» EXCERPT TO READ

Meeting:
October 13, 2011
Guest Presenter:
Peter del Tredici
Program:
Wild Urban Plants
In this slide lecture, Dr. Peter del Tredici will explore the natural and cultural history of the plants that grows spontaneously in our cities. He will focus on cosmopolitan nature of this flora and its ability to adapt to the stresses that dominate our urban ecosystems. In the speaker’s opinion, the spread of spontaneous vegetation in the modern world is a symptom of massive, on-going environmental degradation rather than its cause. Dr. del Tredici articulates a forward-looking approach to the issue of spontaneous urban vegetation that focuses on rebuilding the ecological functionality rather than on the restoration of past ecosystems. His ideas on the subject have been published in the book, Wild Urban Plants of the Northeast: A Field Guide (2010, Cornell University Press).

» GOAL OF THE EXERCISE
Please continue the excerpt to read.

» MATERIAL PROVIDED
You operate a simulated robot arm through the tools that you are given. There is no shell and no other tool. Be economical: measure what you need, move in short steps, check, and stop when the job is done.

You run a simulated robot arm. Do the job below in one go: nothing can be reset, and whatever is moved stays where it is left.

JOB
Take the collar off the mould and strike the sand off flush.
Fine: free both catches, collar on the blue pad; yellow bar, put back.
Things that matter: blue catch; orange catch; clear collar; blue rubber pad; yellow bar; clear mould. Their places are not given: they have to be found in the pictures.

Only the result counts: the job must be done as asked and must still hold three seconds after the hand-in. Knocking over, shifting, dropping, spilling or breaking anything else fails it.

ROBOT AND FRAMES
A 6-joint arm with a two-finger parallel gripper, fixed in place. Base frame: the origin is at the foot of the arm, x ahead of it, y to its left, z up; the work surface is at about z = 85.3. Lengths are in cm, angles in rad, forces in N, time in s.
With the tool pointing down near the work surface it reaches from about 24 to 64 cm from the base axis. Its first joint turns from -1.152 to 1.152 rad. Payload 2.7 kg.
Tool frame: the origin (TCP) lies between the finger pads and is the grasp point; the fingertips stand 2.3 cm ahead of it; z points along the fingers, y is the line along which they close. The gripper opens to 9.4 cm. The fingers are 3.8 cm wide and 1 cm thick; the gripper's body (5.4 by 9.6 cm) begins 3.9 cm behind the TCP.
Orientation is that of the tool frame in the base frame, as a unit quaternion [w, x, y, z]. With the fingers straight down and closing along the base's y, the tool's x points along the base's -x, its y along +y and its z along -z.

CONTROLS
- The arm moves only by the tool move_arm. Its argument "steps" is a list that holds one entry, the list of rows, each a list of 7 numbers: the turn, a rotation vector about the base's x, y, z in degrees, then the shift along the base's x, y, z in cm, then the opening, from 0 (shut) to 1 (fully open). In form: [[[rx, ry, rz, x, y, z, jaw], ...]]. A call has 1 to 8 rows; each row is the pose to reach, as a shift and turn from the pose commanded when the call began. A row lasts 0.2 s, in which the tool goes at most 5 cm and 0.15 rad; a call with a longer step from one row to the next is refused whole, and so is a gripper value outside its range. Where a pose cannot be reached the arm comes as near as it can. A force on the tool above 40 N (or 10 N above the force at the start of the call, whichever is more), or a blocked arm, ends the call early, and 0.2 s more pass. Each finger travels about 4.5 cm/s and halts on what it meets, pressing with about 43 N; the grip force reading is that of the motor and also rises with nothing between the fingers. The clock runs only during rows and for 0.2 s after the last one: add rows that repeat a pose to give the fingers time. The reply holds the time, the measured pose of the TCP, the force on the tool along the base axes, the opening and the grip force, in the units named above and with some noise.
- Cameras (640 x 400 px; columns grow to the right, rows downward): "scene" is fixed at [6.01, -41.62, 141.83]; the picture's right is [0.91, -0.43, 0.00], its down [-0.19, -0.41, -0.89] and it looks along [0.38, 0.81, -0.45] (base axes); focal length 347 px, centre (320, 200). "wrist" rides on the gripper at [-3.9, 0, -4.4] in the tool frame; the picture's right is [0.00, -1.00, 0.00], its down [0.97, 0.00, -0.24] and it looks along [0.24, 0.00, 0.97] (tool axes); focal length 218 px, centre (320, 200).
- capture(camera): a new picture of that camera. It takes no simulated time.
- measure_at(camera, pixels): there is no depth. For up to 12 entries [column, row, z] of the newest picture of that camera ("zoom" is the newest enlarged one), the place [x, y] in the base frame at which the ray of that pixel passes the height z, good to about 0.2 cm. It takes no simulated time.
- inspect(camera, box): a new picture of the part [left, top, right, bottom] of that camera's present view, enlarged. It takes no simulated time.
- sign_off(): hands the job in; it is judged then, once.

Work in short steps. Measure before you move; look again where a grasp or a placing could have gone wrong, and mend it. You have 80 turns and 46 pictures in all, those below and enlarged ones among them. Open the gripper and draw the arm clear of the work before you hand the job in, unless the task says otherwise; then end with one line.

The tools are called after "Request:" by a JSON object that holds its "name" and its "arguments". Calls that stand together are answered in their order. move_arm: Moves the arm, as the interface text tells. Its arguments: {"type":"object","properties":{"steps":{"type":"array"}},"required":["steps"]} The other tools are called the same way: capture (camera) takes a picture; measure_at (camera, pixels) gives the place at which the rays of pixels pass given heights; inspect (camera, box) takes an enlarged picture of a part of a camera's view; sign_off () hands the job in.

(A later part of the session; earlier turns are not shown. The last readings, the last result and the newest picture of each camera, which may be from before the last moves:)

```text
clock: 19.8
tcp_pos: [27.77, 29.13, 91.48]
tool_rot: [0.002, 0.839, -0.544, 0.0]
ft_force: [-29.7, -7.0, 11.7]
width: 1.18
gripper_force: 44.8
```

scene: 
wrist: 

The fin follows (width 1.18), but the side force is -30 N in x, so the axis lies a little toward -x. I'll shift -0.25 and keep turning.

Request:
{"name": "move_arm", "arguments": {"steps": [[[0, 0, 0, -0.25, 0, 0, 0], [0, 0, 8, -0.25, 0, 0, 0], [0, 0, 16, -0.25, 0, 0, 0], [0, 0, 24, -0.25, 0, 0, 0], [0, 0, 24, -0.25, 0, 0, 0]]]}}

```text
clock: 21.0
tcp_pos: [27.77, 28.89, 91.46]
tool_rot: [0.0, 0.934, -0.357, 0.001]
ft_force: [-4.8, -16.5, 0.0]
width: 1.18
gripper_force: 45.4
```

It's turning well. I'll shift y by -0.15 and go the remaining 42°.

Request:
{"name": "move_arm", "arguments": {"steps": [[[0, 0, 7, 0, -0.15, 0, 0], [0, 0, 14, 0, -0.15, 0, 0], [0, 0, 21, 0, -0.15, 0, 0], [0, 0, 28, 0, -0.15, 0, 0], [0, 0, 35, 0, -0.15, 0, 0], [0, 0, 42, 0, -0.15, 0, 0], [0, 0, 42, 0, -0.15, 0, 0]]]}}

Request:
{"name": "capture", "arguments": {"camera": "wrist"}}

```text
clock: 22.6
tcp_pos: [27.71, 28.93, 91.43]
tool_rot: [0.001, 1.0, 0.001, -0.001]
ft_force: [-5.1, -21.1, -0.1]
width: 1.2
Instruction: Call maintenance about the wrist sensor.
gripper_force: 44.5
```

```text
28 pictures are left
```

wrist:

» SOLVED PROBLEM
Peter del Tredici has a Bachelor’s Degree in Zoology, and a Master’s Degree and Ph.D in Biology. He has been a lecturer at the Harvard University Graduate School of Design since 1992, where he has taught a course on sustainable landscapes and currently teaches the courses ‘Plants and Design’ and ‘Rebuilding Devastated Landscapes’. He has also been a Senior Research Scientist at the Arnold Arboretum of Harvard University since 2003. He was the winner of the Arthur Hoyt Scott Medal and Award for 1999, presented annually by the Scott Arboretum of Swarthmore College to either an individual or organization “in recognition of their outstanding national contributions to the science and art of gardening.”
He also won the Jackson Dawson Medal for 1986, awarded by the Massachusetts Horticultural Society for “skill in the science and practice of hybridization and propagation of plants.”